Nada muito significativo, porém, para o jornal que na frase seguinte se contradiz, elogiando quem praticou tudo aquilo que acabara de criticar ao dizer que “a velocidade exemplar de Curitiba na condução dos processos penais fez ressaltar a morosidade da Procuradoria-Geral da República nos casos submetidos ao Supremo Tribunal Federal.” A afirmação não deixa de combinar com outras duas notas da coluna de hoje de Elio Gaspari. Uma, “Suprema ordem”, dizendo que “não se sabe como, nem se pode dizer quando isso acontecerá, mas o Supremo Tribunal Federal adotará algumas normas para seus ministros”.
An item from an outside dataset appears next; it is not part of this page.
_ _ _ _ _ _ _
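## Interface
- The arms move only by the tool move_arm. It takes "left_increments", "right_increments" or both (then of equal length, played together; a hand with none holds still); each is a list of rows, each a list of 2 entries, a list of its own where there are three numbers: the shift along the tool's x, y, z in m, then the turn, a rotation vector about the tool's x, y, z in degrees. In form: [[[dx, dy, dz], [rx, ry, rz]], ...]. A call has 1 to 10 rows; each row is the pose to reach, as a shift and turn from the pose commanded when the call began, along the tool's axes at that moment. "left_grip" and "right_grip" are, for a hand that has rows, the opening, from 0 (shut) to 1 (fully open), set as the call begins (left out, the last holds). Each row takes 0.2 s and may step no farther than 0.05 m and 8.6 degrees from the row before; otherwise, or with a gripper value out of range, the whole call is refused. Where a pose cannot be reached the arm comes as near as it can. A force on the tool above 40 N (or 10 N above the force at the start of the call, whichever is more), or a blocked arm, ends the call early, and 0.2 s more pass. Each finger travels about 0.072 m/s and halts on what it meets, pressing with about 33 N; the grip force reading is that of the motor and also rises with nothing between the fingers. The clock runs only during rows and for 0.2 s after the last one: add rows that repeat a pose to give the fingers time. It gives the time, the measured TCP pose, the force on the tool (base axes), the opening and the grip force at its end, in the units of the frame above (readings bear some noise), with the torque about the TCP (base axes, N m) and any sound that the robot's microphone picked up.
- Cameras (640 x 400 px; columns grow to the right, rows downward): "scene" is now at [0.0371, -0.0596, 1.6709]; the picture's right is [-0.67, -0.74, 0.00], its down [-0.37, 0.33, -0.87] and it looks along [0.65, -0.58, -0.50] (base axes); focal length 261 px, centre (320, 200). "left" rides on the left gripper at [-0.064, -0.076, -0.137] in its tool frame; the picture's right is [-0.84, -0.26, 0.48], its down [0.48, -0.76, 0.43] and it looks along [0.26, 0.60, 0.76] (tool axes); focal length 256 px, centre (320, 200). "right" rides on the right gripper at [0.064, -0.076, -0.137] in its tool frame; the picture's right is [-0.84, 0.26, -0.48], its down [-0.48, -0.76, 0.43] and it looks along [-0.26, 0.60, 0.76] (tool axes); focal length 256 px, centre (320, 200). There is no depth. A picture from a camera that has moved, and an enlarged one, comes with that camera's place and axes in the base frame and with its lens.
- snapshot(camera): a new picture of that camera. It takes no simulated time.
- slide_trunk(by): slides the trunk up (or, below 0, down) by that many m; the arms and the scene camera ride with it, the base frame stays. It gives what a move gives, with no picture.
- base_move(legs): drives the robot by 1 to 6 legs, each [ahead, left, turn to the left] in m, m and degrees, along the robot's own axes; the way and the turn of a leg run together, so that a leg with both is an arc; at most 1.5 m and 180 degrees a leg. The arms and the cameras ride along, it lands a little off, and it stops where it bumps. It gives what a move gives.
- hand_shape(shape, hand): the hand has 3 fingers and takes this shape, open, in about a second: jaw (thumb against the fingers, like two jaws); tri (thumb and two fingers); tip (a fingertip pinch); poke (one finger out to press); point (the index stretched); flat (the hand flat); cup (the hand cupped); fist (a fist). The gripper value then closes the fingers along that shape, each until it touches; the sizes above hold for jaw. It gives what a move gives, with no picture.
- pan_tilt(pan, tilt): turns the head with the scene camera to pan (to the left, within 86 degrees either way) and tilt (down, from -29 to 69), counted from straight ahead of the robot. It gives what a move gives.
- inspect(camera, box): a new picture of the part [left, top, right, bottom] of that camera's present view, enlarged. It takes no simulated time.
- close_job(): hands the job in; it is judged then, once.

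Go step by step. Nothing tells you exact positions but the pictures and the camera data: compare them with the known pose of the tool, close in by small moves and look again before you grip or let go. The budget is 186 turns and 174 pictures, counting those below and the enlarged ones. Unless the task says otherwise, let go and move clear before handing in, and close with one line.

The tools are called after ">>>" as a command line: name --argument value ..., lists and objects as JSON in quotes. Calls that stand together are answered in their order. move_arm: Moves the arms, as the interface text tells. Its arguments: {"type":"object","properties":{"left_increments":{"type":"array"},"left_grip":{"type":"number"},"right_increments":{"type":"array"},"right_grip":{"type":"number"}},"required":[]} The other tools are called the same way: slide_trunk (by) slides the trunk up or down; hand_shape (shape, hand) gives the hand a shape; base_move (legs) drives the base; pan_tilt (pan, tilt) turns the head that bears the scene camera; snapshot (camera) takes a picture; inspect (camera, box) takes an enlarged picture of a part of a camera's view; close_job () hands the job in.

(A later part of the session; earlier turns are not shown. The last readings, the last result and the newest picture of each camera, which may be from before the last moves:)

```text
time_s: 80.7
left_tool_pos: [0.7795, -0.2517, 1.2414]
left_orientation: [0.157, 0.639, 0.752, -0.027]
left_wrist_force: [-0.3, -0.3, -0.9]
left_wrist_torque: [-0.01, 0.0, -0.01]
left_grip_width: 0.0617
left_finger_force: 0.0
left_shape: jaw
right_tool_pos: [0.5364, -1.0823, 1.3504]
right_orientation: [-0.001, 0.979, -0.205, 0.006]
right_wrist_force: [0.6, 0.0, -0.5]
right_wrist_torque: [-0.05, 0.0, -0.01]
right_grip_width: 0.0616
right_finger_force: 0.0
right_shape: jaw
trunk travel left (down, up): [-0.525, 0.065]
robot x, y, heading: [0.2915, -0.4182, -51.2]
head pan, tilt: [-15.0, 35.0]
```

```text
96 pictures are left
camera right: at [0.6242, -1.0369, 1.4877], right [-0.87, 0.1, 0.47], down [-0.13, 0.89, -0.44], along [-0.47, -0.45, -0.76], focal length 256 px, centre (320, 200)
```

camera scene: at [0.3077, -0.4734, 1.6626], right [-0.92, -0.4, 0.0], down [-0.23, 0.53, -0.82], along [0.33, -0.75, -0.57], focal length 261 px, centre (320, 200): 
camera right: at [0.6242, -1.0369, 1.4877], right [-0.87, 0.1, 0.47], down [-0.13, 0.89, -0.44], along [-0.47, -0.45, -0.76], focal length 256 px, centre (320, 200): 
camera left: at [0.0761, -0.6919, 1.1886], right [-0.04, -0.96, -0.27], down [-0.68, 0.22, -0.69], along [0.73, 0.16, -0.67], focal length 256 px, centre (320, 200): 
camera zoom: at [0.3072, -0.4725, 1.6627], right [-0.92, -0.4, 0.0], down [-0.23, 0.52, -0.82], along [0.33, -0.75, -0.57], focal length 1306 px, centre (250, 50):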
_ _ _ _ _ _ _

“Atualmente, em diversos assuntos, acima de cada um dos 11 ministros da Corte há apenas o Padre Eterno”, continua o colunista que na outra nota, “Odebrecht”, avisa que “há magistrados nos anexos das colaborações da Odebrecht. Seriam dois.” E um ministro do STF também aparece na nota de abertura da coluna Painel, de Natuza Nery na Folha, mas em outra faceta, focado na Justiça Eleitoral. “Junta tudo e joga fora” é o título da coluna e da nota em que “o TSE fará em fevereiro um seminário para analisar sistemas eleitorais mundo afora”.

“Presidente da Corte, o ministro Gilmar Mendes quer discutir não só o financiamento de campanha, mas como os candidatos serão eleitos em 2018”. continua a nota, dizendo que “o objetivo é influenciar a aprovação de um novo modelo até setembro para que o próximo escrutínio ocorra dentro de melhores regras. ‘Ou problema das doações ficará mais grave, porque será briga de elefantes – eleição de governadores e presidente’, diz Gilmar.

Na nota seguinte, “Xerife”, “caciques de alguns dos maiores partidos articulam restabelecer a doação empresarial, mas com limite de repasses. Transferências com CNPJ cairiam em um fundo controlado pelo TSE, e não nas contas de comitês financeiros das campanhas”. e Mendes volta em mais uma nota, “A pão e água”, só com a pergunta dele se “você imagina uma eleição presidencial usando dinheiro do Orçamento?” e com a resposta em seguida, dele próprio afirmando que “serão 30 mil candidatos em 2018. Não se sustenta a ideia de financiamento público”.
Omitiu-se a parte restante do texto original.